Systemwide, Cleveland Clinic is currently training 1,900 residents and fellows in 200 programs. At Cleveland’s Weston hospital, which officially became a teaching hospital in January, there are 115 residents and fellows, plus third- and fourth-year medical students from Florida Atlantic University.

Residents are medical school graduates, officially doctors, who are still in training under the supervision of more experienced physicians, participating in three years of graduate medical education. Lomax-Homier and Mitchell hope the FSU program will thrive under Cleveland’s leadership as a top academic health system, training residents as well as medical students.

Founded in 2001, FSU College of Medicine is a community-based medical school. Along with Florida International University in Miami and Florida Atlantic University in Boca Raton, it is part of a movement that began in the 1970s. Instead of being integrated with one main teaching hospital, FSU uses community hospitals surrounding its regional campuses in Orlando, Pensacola, Tallahassee, Sarasota, Daytona Beach and Fort Pierce. The intention is both to expose its students to diverse populations and their health issues, and to diversify where its physician graduates choose to practice.

Florida is said to be facing a projected shortage of 7,000 physicians by the year 2025, with rural areas suffering the worst deficits, particularly along the state’s southwest coast. In 2013, policymakers in Tallahassee undertook funding measures to increase the number of residencies in the state in the hopes that those doctors will set up practice where they have trained.

In March, Cleveland Clinic Florida’s CEO and president, Dr. Wael Barsoum, asked visiting IRMC officials if there was sufficient physician interest in a residency program. Lomax-Homier would have answered with a resounding “yes.”

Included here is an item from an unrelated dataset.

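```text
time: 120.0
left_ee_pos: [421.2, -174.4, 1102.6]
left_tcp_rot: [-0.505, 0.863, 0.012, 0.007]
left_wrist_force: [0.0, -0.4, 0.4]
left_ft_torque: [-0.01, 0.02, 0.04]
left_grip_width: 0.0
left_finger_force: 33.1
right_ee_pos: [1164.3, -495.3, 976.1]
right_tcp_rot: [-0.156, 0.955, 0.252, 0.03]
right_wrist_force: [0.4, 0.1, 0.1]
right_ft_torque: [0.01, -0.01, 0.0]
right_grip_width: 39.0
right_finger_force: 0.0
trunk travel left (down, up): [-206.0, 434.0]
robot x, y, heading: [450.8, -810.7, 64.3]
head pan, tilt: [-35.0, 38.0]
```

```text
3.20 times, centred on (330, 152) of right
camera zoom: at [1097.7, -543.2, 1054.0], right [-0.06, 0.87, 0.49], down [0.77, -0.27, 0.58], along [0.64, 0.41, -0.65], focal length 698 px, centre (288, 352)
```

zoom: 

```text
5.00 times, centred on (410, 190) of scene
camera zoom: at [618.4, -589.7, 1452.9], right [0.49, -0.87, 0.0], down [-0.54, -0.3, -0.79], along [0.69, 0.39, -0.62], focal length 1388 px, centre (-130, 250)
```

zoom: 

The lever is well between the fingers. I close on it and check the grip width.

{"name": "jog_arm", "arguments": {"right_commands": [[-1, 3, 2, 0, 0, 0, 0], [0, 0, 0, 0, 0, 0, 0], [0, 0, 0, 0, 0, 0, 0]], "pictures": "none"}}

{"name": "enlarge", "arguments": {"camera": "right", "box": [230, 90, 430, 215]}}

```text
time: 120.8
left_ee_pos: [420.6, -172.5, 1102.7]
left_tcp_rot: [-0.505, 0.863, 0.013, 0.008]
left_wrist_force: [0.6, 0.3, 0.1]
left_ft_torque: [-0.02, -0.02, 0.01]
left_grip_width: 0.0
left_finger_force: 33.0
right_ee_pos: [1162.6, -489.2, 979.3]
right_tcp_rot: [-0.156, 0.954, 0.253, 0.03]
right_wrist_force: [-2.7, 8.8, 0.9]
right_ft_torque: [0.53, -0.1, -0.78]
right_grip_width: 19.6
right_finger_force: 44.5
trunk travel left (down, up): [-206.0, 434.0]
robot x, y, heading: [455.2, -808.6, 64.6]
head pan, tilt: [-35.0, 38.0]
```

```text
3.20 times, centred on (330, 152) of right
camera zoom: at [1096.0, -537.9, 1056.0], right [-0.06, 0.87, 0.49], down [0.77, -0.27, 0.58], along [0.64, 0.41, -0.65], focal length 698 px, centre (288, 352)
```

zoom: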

“People absolutely want to donate their time and talent,” said Lomax-Homier. “They come in all the time and ask if they can give a lecture. It’s a way to share your knowledge, like a plastic surgeon who comes in and shows people who have never seen how to repair a burn on the skin, or how to repair someone’s face after a car accident. We even have a dentist from Indian River State College who does a dean’s round for us on medical manifestation of disease in the oral cavity. It’s great.”

Lomax-Homier has been head of the FSU’s Fort Pierce program for three years. She was recruited for the board of Indian River Medical Center by CEO Jeff Susi, who dreamed of having graduate medical education at the hospital. Susi, like the CEOs of all the hospitals in this area, was on the community board of the FSU Fort Pierce campus.

“He understood the need of FSU medical students to go on to residencies,” she said.

A definitive agreement with Cleveland Clinic is expected in July. If approved by the boards of Indian River Medical Center and the Hospital District, regulatory review and approval will follow.